begin PROVIDED DATA

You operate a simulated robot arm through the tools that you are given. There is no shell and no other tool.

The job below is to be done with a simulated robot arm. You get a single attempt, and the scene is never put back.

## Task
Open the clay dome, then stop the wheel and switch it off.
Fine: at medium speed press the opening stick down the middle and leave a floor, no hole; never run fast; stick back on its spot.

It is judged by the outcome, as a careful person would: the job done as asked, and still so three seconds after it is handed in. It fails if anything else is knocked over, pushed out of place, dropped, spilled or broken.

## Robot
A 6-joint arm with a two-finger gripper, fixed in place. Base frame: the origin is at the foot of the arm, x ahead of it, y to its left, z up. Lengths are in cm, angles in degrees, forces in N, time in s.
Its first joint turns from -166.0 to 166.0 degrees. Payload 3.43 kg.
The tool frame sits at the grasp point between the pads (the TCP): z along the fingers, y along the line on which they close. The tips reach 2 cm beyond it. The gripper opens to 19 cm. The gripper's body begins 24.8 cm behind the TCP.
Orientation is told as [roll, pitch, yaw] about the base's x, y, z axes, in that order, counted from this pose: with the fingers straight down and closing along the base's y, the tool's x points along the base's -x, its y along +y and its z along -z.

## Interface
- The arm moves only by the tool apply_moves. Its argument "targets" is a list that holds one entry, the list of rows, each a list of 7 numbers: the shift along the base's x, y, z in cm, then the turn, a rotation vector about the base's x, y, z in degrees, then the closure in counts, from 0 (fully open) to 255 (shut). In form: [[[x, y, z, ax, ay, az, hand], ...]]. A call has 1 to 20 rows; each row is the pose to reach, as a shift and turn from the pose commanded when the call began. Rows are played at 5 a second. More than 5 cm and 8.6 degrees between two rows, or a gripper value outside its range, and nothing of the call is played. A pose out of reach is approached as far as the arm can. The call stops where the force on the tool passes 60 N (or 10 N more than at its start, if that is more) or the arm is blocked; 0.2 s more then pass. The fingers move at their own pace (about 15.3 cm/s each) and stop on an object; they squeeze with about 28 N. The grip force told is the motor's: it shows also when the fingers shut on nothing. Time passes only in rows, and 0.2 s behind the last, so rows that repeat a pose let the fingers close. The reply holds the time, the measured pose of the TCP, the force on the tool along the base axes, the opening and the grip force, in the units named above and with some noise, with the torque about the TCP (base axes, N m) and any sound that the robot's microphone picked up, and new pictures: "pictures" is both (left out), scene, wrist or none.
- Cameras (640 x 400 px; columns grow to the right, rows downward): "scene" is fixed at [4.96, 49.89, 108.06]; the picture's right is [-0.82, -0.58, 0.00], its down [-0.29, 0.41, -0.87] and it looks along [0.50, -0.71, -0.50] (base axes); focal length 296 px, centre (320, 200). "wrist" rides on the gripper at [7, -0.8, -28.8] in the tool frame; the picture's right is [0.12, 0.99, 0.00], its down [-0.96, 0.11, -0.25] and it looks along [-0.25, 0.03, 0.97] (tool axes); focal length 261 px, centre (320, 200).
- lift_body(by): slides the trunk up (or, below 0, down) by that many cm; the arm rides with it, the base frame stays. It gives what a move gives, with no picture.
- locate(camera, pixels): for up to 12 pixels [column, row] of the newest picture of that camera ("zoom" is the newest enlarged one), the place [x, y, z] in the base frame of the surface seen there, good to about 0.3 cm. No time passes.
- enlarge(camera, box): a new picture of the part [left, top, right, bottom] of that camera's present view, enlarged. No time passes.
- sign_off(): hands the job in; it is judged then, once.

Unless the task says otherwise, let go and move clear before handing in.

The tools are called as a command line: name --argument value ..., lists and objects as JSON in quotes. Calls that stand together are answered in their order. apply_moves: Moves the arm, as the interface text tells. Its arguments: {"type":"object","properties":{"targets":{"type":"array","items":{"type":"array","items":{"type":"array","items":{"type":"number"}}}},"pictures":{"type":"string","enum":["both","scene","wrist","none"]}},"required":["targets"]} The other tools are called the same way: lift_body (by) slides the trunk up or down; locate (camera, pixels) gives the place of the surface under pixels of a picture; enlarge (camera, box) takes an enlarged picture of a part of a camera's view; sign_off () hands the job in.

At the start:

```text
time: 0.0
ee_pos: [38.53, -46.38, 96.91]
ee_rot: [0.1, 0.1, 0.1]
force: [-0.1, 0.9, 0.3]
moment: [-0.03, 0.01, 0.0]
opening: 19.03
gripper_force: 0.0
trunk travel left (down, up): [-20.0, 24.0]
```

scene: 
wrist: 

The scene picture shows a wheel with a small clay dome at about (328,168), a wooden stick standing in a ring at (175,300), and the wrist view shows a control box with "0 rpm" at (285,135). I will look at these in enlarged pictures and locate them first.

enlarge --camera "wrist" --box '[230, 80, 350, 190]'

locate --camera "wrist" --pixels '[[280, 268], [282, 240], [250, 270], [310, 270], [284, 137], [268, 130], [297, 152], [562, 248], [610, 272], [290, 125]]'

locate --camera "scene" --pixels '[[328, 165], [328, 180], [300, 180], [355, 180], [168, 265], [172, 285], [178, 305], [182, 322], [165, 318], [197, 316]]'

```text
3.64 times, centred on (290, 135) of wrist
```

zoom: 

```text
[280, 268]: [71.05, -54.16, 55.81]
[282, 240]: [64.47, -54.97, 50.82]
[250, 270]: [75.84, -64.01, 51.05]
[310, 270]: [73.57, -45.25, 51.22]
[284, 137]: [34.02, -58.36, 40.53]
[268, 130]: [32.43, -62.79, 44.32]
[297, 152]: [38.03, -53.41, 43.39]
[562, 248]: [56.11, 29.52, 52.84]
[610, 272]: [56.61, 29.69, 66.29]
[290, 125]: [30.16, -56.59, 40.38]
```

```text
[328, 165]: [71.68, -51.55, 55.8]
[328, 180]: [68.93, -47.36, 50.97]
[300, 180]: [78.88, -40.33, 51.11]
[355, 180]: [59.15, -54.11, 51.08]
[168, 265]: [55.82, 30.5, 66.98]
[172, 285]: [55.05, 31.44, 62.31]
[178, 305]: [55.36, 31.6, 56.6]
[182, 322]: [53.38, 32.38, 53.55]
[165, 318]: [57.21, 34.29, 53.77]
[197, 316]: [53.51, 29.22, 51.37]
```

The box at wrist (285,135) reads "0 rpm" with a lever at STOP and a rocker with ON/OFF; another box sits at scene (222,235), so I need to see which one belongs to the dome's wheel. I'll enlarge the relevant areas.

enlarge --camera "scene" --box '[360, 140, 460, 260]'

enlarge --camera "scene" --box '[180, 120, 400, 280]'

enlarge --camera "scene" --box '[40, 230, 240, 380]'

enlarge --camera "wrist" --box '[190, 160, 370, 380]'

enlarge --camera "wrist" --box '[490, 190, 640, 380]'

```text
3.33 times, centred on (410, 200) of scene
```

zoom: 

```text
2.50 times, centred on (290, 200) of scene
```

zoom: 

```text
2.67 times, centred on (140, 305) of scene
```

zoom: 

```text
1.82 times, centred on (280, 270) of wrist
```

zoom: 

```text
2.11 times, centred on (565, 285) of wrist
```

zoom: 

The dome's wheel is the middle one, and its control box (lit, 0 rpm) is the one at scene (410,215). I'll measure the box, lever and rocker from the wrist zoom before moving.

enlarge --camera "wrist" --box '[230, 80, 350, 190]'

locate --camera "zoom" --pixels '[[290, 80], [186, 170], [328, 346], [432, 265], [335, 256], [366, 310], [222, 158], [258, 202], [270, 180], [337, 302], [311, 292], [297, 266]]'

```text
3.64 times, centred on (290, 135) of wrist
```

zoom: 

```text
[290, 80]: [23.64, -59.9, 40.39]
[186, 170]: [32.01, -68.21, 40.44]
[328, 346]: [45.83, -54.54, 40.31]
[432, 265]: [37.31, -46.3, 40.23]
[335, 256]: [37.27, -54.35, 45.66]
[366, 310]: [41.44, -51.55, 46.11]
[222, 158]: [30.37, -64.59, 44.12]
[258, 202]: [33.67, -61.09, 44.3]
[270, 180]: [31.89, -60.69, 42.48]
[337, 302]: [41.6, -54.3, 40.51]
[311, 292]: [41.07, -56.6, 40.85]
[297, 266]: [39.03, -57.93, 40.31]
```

end PROVIDED DATA
begin EXCERPT TO READ

The Lovanos acknowledged in their complaint that the retail
installment sales contract (“contract”) that they entered into contained an
arbitration clause to resolve any disputes pertaining to the contract. The complaint
provided that in accordance with that provision, the Lovanos filed their arbitration
claim on May 26, 2021, with the American Arbitration Association (“AAA”), bearing
Case Number 01-21-0004-0771, Kristine Lovano v. Setjo, LLC dba Kia of Bedford.
The complaint alleged that Setjo failed to comply with the rules for consumer
arbitration because it did not pay the requisite arbitration fees, causing AAA on
September 20, 2021, to administratively close the case. Attached to the complaint
was a copy of the AAA letter supporting this allegation.
On April 13, 2022, Setjo moved to dismiss the complaint or, in the
alternative, moved to stay the proceedings and compel arbitration, contending that
the dispute alleged by the Lovanos was encompassed by the arbitration agreement and subject to binding arbitration. Setjo admitted that the AAA declined to
administer the arbitration because it did not pay the case processing fee, but
explained in a footnote that its nonpayment was because “management was
unaware of the invoice for the case processing fee, not because [it] did not wish to
arbitrate this matter with AAA.” Accordingly, Setjo contended that it did not waive
its right to arbitrate because even though the AAA declined to administer the
arbitration, it believed that the agreement allowed for arbitration to proceed before
JAMS or another arbitrator selected by the parties or the court. Finally, Setjo
maintained that under the totality of the circumstances, it did not act inconsistently
with its right to arbitrate. In support of its motion, Setjo attached only a copy of the
contact containing the arbitration agreement.
On April 27, 2022, the Lovanos opposed Setjo’s motion to stay and
compel arbitration, contending that (1) Setjo waived its right to arbitrate by acting
inconsistently with its right when it defaulted under the agreement and the AAA
provisions by not paying the requisite fee; and (2) arbitration had already “been had”
pursuant to the agreement and R.C. 2711.02(B). The Lovanos supported their
opposition with a copy of the arbitration demand letter and claim filed with the AAA,
and the five notices issued by the AAA to the parties. Each supporting document
indicated that it was sent to Setjo at its business address as listed on the contract.
On May 4, 2022, appellant filed “for leave to file reply to [the
Lovanos’] brief in opposition to [appellant’s] motion to dismiss or, in the alternative
motion to stay and to compel arbitration, instanter.” In its reply, Setjo contended that its management “was completely unaware [the] AAA was attempting to
administer arbitration proceedings between the parties,” and thus, it “could not
have knowingly waived its right to arbitrate this matter.” Although it acknowledged
receiving the May 29, 2021 letter from the Lovanos’ attorney that included a copy of
the demand for arbitration submitted to the AAA, as well as communicating with
the Lovanos’ attorney, Setjo argued that it assumed that the Lovanos were no longer
pursuing the matter when it did not hear from or receive any further
communications from either the Lovanos’ attorney or the AAA. In support, Setjo
attached affidavits from Casey Savelli, who averred that she handles all
correspondence for Setjo regarding legal matters; Kevin Chernikoff, an owner of
Setjo who averred that he takes the most active role in legal matters for the company;
and Sean Koran, legal counsel for Setjo. The affidavits set forth each person’s
involvement with the Lovanos’ arbitration request, receipt of documentation, and
communication with the Lovanos’ attorney.

end EXCERPT TO READ

» **TASKS TO COMPLETE**:
[a] Extract from the excerpt to read the words running from "The Lovanos acknowledged" to "supporting this allegation.".
[b] Go on with the excerpt to read that begins "The Lovanos acknowledged" from its last line.

» **ANSWERS GIVEN**:
[a]
The Lovanos acknowledged in their complaint that the retail
installment sales contract (“contract”) that they entered into contained an
arbitration clause to resolve any disputes pertaining to the contract. The complaint
provided that in accordance with that provision, the Lovanos filed their arbitration
claim on May 26, 2021, with the American Arbitration Association (“AAA”), bearing
Case Number 01-21-0004-0771, Kristine Lovano v. Setjo, LLC dba Kia of Bedford.
The complaint alleged that Setjo failed to comply with the rules for consumer
arbitration because it did not pay the requisite arbitration fees, causing AAA on
September 20, 2021, to administratively close the case. Attached to the complaint
was a copy of the AAA letter supporting this allegation.

[b]
On June 6, 2022, the Lovanos filed a “motion for leave [to] file
surreply instanter and motion to strike [Setjo’s] reply.” They maintained that Setjo
had actual knowledge of their arbitration demand based on Setjo’s own
acknowledgement that it had received their counsel’s May 29, 2021 letter, which
identified the AAA case number assigned to the matter, and included as enclosures
a copy of the demand for arbitration submitted to the AAA, the claim, and the
contract. In support, the Lovanos attached a copy of the May 29, 2021 letter. The trial court did not rule on the parties’ respective motions for leave
but summarily denied Setjo’s motion to dismiss the complaint, or in the alternative,
stay the proceedings and compel arbitration.
II. The Appeal
Setjo now appeals, raising as its sole assignment of error that the trial
court erred by denying its motion to stay the proceedings and compel arbitration.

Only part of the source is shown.